‘Aha!’ she said.

Anyone who really knows my husband knows that he has a thing for Mickey Mouse. His obsession stemmed from an outburst nearly 50 years ago when he was a young engineer from England—the great European “brain drain” he said—hired to work for then almighty General Electric. He’d established his quirky personality early on, so he thought nothing of going to his first management meeting wearing an open shirt, no jacket, no tie. He was told in no uncertain terms that he would, hence forth, dress appropriately—necktie, jacket.

The legend is, he returned to his cubicle, slammed down his GE-issue leatherette binder and bellowed, “This is a bloody ‘Mickey Mouse’ outfit.” His colleagues, many of them young hires from Europe too, ran with that. Someone left a Mickey Mouse card on his desk the next morning before he arrived. Just. The. Beginning.

His collection grew to hoarder proportions, especially after we moved to this house which has a tiny room he claimed. At least I could shut the door to keep the big-eared rodents contained.

Last April, in order to make his new new residence more homey — “homelier” his English friends would say — I put  family photos and  English memorabilia around. Wrong. He hid most of the photos, tore some to bits and generally stripped his room of anything personal.

Lately he’s had a lot of way-down days. But during one visit two weeks ago I noticed several female residents had baby dolls to cuddle. Aha! Mickey Mouse could help. Yes!

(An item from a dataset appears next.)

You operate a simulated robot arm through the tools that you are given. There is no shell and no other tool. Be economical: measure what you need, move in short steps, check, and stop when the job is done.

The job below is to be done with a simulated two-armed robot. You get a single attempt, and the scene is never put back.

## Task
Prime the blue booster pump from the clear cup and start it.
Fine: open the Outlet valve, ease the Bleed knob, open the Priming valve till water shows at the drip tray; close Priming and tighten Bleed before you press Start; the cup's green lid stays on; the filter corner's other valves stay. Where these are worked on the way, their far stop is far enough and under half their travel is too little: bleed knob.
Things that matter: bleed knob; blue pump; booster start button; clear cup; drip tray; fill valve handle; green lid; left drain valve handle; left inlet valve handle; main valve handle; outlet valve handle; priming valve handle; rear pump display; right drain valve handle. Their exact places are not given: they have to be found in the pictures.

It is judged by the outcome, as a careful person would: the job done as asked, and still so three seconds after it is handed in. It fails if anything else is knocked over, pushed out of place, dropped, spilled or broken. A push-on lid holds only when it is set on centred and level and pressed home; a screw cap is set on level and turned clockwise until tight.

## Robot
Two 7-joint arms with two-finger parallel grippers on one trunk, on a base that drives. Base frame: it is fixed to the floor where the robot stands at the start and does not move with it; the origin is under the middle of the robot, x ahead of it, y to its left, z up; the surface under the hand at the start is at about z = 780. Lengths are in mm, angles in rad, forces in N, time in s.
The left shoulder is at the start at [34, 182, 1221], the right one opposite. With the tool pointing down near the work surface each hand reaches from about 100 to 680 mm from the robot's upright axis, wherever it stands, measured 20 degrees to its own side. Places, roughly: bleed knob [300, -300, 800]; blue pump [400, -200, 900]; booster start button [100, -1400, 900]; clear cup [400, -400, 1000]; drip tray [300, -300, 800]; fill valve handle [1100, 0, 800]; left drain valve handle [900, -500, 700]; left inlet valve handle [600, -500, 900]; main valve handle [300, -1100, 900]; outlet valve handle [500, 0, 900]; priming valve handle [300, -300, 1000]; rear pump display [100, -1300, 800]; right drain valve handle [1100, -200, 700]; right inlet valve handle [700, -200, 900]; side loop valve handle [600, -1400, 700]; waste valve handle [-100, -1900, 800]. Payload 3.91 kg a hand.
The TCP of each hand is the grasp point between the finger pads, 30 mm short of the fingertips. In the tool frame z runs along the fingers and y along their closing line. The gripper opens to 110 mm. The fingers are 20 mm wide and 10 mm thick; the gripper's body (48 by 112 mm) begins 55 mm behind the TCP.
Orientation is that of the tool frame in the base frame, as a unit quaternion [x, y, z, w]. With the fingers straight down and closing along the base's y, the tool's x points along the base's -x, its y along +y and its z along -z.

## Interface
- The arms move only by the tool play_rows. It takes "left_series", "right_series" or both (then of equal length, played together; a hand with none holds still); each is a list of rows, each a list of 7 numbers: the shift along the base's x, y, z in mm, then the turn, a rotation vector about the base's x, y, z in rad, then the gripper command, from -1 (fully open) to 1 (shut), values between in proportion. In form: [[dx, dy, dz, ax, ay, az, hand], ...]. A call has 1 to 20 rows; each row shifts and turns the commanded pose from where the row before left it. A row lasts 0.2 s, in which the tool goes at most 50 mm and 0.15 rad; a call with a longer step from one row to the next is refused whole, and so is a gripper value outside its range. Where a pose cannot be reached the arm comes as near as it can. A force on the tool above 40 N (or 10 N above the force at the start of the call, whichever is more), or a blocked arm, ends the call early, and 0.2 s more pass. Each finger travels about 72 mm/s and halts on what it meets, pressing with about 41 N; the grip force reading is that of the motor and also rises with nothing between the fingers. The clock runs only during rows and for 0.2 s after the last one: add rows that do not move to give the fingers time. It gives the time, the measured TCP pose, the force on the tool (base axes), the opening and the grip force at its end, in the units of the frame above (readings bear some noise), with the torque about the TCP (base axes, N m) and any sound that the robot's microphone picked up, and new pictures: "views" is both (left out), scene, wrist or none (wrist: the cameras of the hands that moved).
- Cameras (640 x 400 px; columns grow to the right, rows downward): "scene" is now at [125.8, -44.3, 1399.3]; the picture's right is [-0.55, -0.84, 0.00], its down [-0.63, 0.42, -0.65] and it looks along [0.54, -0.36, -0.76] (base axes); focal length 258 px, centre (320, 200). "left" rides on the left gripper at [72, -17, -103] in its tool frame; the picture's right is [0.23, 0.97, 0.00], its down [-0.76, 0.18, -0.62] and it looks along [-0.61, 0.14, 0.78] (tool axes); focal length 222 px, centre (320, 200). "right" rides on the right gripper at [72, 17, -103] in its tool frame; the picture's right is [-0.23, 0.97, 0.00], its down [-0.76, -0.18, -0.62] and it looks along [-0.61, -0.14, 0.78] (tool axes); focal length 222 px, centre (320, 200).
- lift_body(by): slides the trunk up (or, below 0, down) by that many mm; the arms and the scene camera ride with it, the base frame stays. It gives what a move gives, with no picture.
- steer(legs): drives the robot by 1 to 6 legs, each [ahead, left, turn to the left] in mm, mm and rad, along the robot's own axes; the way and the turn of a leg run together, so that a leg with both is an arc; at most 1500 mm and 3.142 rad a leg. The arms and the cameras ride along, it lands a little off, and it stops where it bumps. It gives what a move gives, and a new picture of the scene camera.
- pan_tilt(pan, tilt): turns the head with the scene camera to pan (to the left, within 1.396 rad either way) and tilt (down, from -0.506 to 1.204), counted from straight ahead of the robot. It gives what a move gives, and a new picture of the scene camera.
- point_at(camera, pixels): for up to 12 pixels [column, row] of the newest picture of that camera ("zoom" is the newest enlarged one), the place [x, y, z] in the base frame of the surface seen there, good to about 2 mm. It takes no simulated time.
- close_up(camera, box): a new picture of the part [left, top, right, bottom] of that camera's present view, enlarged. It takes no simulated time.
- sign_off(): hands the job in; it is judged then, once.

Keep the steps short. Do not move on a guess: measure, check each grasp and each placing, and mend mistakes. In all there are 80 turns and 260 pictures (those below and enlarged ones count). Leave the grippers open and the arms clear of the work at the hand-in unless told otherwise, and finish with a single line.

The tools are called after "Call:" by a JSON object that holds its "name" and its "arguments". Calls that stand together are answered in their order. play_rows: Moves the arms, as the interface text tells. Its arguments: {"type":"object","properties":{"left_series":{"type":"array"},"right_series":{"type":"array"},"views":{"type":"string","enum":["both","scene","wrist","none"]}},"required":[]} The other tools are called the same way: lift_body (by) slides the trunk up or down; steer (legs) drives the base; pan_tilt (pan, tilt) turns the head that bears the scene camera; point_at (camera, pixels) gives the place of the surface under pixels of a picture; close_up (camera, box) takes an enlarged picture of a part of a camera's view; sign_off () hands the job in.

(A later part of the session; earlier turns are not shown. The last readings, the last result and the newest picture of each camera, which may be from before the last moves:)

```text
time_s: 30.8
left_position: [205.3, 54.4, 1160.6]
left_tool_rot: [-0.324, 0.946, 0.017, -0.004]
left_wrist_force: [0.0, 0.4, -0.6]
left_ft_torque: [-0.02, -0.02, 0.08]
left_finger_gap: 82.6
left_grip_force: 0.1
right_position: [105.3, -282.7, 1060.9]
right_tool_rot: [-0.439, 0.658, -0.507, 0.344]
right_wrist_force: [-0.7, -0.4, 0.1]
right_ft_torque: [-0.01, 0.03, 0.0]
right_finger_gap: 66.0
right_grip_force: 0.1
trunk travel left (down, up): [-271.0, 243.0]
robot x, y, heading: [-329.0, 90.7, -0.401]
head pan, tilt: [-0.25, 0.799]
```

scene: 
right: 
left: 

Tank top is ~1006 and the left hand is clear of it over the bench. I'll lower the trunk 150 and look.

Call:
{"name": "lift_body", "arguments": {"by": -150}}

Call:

A plush Mickey Mouse, about the size of a six-month-old infant, was in Peter’s collection. I snuck the little guy into his room when he wasn’t looking and tucked baby M under the bed covers. The following day I asked about the suspicious lump. Without a word, Peter adjusted the covers so I could see.

Every day since I’ve taken some small thing from the Mickey archives—a simple puzzle, a magnet, the new Life magazine’s celebration of Mr. M’s 90th birthday—and left them for Peter to find later.

During my Sunday visit I snuggled Mickey on my lap as if he were a “real” baby. Peter’s eyes twinkled. “He’ll be all grown up soon,” he said. shaking his head.

I played along. “Yes-s, he’ll go away to college, he’ll meet a girl….” What could we do but laugh at our own silliness?

Header: Mickey snug in Peter’s bed.

2016 National Society of Newspaper Columnists’ contest finalist. 

8 thoughts on “‘Aha!’ she said.

  1. Oh my gosh!!! That’s the Mickey Bill won and we put in his car!!! What better place then in Poppy’s room w him❣️❣️

    • Not sure this is that one…but I think Bill did get this little one for Peter. I’ll send a photo of the one I think used to ride around in the car, seat belted in, of course. Doesn’t matter which is which, they’re all winners.